WRITTEN TASK 1: Give the excerpted text once more, exactly.
------ GIVEN INFORMATION
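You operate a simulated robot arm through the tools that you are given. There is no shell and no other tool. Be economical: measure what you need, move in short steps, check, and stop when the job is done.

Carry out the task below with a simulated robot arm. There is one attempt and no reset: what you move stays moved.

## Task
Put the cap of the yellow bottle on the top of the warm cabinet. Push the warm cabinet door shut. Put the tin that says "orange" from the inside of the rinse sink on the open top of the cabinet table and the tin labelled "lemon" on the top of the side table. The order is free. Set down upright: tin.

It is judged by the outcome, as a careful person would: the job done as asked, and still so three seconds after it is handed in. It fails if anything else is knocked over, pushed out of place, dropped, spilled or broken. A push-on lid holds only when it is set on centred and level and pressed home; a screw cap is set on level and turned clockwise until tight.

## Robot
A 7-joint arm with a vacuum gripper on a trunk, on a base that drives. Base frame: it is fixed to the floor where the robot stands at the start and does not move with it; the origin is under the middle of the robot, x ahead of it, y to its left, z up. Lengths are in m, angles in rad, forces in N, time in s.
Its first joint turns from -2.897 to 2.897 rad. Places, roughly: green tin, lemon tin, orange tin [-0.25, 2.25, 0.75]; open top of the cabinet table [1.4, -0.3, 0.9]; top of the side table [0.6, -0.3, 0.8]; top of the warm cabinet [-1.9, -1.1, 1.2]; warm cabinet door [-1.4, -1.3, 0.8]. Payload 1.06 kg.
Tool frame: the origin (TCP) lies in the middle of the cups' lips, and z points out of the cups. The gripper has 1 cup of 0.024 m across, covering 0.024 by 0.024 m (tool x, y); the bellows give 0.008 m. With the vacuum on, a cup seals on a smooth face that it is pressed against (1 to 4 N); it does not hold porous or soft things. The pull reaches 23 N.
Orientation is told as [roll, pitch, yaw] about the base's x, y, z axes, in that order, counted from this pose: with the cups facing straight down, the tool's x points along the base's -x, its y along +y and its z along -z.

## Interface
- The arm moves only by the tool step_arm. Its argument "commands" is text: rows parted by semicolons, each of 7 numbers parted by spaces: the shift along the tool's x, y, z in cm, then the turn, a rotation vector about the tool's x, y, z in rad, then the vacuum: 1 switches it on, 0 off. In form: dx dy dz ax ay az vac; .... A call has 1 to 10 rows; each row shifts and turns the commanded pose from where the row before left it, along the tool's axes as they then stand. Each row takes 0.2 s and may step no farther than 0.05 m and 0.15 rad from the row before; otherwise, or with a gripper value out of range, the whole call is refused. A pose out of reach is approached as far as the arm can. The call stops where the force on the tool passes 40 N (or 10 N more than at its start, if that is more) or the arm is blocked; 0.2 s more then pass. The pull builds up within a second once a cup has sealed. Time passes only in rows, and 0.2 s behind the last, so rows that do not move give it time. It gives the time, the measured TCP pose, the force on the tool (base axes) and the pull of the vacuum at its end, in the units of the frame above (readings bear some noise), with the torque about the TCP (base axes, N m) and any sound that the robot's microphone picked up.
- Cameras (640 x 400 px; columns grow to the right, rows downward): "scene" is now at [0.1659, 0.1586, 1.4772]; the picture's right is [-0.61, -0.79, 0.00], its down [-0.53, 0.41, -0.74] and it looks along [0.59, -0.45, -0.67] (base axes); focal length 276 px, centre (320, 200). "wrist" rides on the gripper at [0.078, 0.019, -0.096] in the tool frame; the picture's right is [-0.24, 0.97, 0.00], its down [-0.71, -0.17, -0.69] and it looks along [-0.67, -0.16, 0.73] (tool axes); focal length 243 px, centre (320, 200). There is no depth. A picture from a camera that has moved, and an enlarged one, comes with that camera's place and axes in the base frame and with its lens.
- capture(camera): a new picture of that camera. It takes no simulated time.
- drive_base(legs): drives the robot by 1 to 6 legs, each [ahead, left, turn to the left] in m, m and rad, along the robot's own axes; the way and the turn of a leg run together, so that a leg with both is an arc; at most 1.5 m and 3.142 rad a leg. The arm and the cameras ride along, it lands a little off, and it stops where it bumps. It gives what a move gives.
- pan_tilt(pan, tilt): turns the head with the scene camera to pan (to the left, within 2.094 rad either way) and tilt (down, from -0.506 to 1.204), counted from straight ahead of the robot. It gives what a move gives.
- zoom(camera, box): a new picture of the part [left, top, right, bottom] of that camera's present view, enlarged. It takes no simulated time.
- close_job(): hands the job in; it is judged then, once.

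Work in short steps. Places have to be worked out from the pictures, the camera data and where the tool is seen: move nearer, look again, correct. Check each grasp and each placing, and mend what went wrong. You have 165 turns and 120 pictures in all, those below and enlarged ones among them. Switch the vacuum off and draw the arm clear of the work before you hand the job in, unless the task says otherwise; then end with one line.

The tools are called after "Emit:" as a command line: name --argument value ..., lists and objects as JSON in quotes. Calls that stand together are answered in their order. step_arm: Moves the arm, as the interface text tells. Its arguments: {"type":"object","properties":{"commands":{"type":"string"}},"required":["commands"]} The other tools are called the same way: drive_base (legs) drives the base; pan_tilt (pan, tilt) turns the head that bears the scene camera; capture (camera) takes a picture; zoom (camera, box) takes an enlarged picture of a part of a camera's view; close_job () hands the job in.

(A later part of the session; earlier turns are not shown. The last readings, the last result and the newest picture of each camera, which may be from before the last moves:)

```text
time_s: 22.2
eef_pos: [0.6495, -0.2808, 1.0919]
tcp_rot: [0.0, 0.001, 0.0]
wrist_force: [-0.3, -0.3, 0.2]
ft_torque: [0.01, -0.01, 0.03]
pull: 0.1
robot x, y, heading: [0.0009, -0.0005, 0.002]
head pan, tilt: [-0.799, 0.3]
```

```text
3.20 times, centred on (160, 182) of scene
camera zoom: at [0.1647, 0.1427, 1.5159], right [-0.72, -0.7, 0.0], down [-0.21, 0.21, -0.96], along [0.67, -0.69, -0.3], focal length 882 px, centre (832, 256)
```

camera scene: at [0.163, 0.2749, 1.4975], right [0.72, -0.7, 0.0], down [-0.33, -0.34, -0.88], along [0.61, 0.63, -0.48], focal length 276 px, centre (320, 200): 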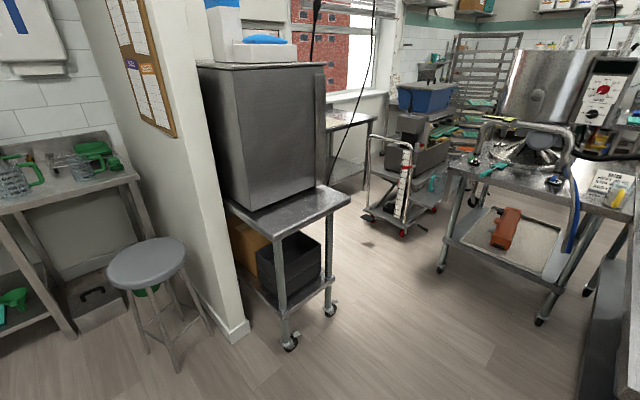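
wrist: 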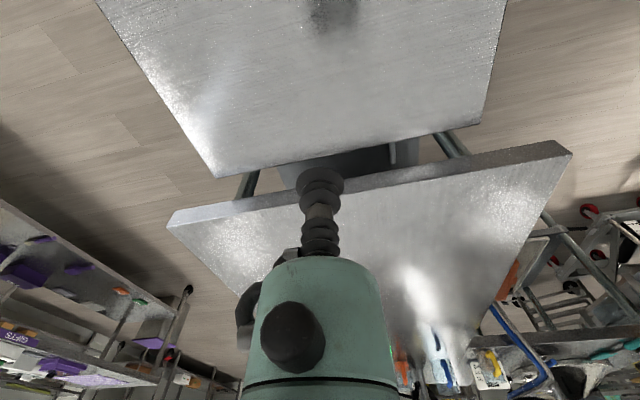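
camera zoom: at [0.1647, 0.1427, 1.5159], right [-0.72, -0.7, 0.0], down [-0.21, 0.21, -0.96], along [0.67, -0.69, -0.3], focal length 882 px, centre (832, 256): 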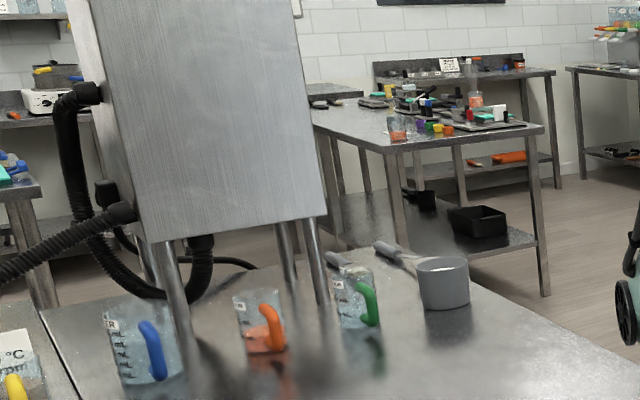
------------
------ EXCERPTED TEXT
Im Namen des Vaters und des Sohnes
und des Heiligen Geistes.
Amen.
Gebet am Beginn:
Alle unsere Lebenswege sind geheimnisvoll
verbunden mit dem Weg hinauf nach Golgatha.
Im Glauben suchen wir diese Verbindung zu
erkennen, schmerzlich und tröstlich zugleich.
Herr, du gehst mir voraus und nimmst mich mit.
Du lässt mich tragen und trägst mich.
Ich danke dir für deine Begleitung,
aber lass mich auch dich begleiten auf dem Weg
deines Leidens und schenke mir
die feste Gewissheit:
Im Kreuz ist Heil,
im Kreuz ist Leben,
im Kreuz ist Hoffnung.
Amen.
I – Urteil
Wir beten dich an, Herr Jesus Christus,
und preisen dich. Denn durch dein heiliges Kreuz
hast du die Welt erlöst.
Darauf ließ Pilatus,
um die Menge zufriedenzustellen,
Barabbas frei und gab den Befehl,
Jesus zu geißeln und zu kreuzigen
– Mk 15,15.
Das Urteil ist gesprochen.
Es ist nicht gerecht. Das weiß Pilatus.
Und dennoch weicht er vor der Menge zurück,
knickt ein. Was soll er machen?
Macht soll der Gerechtigkeit dienen,
aber oft ist das Gegenteil der Fall.
Herr, du nimmst das Urteil an.
Kein Klagen, kein Jammern.
Du, der Gerechte, hast dich ausgeliefert
den Ungerechten. Der Stab ist gebrochen.
------------
WRITTEN TASK 2: Each line from the line with "- drive_base(legs): drives" to the line with "- pan_tilt(pan, tilt): turns" is to be echoed exactly; both boundary lines are included, and nothing else is to be output. Number the lines from 1 and leave blank lines out.

CORRECT OUTPUT 1:
Im Namen des Vaters und des Sohnes
und des Heiligen Geistes.
Amen.
Gebet am Beginn:
Alle unsere Lebenswege sind geheimnisvoll
verbunden mit dem Weg hinauf nach Golgatha.
Im Glauben suchen wir diese Verbindung zu
erkennen, schmerzlich und tröstlich zugleich.
Herr, du gehst mir voraus und nimmst mich mit.
Du lässt mich tragen und trägst mich.
Ich danke dir für deine Begleitung,
aber lass mich auch dich begleiten auf dem Weg
deines Leidens und schenke mir
die feste Gewissheit:
Im Kreuz ist Heil,
im Kreuz ist Leben,
im Kreuz ist Hoffnung.
Amen.
I – Urteil
Wir beten dich an, Herr Jesus Christus,
und preisen dich. Denn durch dein heiliges Kreuz
hast du die Welt erlöst.
Darauf ließ Pilatus,
um die Menge zufriedenzustellen,
Barabbas frei und gab den Befehl,
Jesus zu geißeln und zu kreuzigen
– Mk 15,15.
Das Urteil ist gesprochen.
Es ist nicht gerecht. Das weiß Pilatus.
Und dennoch weicht er vor der Menge zurück,
knickt ein. Was soll er machen?
Macht soll der Gerechtigkeit dienen,
aber oft ist das Gegenteil der Fall.
Herr, du nimmst das Urteil an.
Kein Klagen, kein Jammern.
Du, der Gerechte, hast dich ausgeliefert
den Ungerechten. Der Stab ist gebrochen.

CORRECT OUTPUT 2:
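1. - drive_base(legs): drives the robot by 1 to 6 legs, each [ahead, left, turn to the left] in m, m and rad, along the robot's own axes; the way and the turn of a leg run together, so that a leg with both is an arc; at most 1.5 m and 3.142 rad a leg. The arm and the cameras ride along, it lands a little off, and it stops where it bumps. It gives what a move gives.
2. - pan_tilt(pan, tilt): turns the head with the scene camera to pan (to the left, within 2.094 rad either way) and tilt (down, from -0.506 to 1.204), counted from straight ahead of the robot. It gives what a move gives.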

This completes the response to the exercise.